==== Given passage
Can Dance Offer Benefits for Individuals Living with Parkinson’s?

The act of dancing involves many things including balance, pace, strength, flexibility, remembering the order of the steps and not forgetting the social and emotional aspects. Can dancing also provide benefits to a person with Parkinson’s?

Movement with Parkinson’s can become difficult and is often the first symptom noted that leads to a diagnosis. It may be uneven stepping (gait change), slower pace (bradykinesia), a slight shuffle in steps or difficulty with balance (postural instability). There are many things – including medication – that assist with the motor and non-motor symptoms of Parkinson’s. Therapies such as Physiotherapy, Occupational Therapy and Speech Pathology provide benefit so Dance which combines several aspects including memory may also assist.

Research into Dance as a therapy has revealed several things. The use of the music accompanying the dancing, evens out the pace of steps. It appears that after the music stops – an internal beat seems to keep pacing or steps even. The effect is of varying length, from hours to days but has been obvious enough to be measured. One report offered that dancing backwards improved mobility while dancing but did not continue with all participants once the music stopped. Some others reported that it improved balance, others reported that this did not carry over outside the dance class.
========
==== Data
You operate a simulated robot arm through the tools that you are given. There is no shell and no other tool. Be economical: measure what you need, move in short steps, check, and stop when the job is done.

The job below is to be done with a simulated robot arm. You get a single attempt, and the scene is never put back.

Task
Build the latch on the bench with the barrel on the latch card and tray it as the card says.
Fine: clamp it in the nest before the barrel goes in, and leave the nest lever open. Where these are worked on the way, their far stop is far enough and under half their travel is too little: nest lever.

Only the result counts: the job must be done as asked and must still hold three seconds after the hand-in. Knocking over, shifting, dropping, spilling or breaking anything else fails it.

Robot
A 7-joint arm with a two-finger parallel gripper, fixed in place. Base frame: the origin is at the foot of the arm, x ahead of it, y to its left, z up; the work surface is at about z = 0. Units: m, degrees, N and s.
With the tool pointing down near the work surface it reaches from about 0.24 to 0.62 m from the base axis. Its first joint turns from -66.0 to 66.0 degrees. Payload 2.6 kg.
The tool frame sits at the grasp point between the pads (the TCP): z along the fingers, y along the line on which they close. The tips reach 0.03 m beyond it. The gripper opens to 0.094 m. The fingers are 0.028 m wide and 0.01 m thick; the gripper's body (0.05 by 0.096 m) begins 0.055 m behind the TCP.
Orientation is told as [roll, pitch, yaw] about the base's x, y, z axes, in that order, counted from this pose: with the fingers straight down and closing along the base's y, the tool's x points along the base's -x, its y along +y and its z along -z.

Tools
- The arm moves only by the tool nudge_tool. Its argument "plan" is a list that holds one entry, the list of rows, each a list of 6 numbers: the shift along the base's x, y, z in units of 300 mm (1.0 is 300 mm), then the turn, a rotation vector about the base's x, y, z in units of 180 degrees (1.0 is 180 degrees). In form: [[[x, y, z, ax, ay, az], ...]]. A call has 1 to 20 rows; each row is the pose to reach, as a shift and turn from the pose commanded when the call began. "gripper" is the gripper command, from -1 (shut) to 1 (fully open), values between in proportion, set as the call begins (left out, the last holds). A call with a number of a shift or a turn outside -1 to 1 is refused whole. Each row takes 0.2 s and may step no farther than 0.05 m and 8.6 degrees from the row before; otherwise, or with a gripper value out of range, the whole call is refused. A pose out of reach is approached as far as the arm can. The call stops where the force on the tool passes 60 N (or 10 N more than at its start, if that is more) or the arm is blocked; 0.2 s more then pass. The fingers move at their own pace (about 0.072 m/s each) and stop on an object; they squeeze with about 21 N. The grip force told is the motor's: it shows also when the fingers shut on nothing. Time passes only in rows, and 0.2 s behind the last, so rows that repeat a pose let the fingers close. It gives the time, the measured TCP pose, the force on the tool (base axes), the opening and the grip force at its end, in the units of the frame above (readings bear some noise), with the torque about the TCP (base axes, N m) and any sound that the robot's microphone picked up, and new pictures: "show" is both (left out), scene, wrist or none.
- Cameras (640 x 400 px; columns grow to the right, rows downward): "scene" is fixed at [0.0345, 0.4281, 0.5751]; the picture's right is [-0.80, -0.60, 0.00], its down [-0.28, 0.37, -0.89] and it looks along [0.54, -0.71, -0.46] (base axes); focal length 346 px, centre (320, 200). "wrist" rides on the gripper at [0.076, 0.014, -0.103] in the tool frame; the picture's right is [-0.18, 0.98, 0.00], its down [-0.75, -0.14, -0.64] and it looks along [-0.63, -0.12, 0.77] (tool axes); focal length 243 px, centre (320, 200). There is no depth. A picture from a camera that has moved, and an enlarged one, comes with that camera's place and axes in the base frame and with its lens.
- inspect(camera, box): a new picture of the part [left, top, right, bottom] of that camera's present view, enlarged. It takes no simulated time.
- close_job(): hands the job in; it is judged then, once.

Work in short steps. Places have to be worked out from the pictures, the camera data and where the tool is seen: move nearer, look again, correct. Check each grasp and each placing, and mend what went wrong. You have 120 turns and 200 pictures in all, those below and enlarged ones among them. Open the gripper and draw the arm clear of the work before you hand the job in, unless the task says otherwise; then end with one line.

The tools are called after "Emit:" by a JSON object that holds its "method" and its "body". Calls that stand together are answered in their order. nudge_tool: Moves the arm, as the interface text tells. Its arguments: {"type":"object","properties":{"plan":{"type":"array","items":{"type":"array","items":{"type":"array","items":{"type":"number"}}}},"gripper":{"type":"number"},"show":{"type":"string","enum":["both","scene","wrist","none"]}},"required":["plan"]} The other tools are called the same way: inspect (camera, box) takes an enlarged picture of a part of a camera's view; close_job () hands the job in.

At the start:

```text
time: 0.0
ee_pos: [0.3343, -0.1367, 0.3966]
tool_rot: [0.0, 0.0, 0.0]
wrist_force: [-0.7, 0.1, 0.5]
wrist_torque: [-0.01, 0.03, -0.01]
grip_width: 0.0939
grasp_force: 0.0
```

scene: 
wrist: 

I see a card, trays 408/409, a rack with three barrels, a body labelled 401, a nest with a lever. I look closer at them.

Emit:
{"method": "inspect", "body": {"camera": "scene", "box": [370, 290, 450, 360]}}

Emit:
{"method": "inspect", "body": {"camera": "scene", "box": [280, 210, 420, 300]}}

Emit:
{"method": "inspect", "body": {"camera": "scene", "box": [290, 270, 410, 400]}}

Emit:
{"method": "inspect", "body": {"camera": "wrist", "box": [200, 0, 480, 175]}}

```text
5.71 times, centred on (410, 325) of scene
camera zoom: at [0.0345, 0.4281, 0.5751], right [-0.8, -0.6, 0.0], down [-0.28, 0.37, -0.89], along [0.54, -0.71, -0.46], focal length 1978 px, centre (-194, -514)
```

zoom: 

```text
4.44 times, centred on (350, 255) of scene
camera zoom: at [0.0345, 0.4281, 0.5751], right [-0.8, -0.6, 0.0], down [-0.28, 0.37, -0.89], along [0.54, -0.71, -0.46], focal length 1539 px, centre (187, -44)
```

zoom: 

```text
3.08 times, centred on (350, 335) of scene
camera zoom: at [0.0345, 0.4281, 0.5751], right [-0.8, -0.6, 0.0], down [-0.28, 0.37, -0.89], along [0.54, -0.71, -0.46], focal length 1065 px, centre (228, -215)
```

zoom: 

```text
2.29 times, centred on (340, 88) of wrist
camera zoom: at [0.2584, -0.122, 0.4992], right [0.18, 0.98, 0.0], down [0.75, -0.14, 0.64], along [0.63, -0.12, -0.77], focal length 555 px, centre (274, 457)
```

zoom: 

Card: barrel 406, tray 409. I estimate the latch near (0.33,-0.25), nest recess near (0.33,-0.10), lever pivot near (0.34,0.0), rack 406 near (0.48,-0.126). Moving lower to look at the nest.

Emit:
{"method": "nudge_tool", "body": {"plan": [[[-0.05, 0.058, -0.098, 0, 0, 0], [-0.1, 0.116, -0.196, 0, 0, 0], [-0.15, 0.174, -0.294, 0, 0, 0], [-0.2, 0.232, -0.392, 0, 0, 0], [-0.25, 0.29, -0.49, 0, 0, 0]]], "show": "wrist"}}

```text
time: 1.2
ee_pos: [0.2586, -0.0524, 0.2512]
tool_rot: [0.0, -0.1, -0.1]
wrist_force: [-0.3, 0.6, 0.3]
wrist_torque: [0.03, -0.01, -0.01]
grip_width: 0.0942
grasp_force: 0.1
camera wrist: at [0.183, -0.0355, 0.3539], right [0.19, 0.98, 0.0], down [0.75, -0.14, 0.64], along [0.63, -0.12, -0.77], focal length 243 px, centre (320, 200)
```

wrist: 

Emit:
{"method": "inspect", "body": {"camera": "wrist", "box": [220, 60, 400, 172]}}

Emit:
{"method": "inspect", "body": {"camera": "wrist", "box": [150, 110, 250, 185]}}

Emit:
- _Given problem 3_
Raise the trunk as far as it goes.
========
- _Given problem 1_
Retype the portion of the data above that starts on the line with "- inspect(camera, box): a" and finishes on the line with "Work in short", including both of those lines. The answer is a Markdown table with a number under Count and the line under Line text; leave empty lines out.
- _Given problem 2_
Add the next paragraphs of the given passage.

- _Reply 1_
| Count | Line text |
|---|---|
| 1 | - inspect(camera, box): a new picture of the part [left, top, right, bottom] of that camera's present view, enlarged. It takes no simulated time. |
| 2 | - close_job(): hands the job in; it is judged then, once. |
| 3 | Work in short steps. Places have to be worked out from the pictures, the camera data and where the tool is seen: move nearer, look again, correct. Check each grasp and each placing, and mend what went wrong. You have 120 turns and 200 pictures in all, those below and enlarged ones among them. Open the gripper and draw the arm clear of the work before you hand the job in, unless the task says otherwise; then end with one line. |

- _Reply 2_
One thing that was stated by nearly all participants was the enjoyment of the social aspect of Dance – many reflecting on their earlier days when they danced or marched to music. The “lift” creates a Dopamine release, and encourages emotional responses through the mind and body which can be difficult to express when you have PD. All over the world there are People with Parkinson’s dancing for exercise, for emotional and social expression and most of all, because it is fun!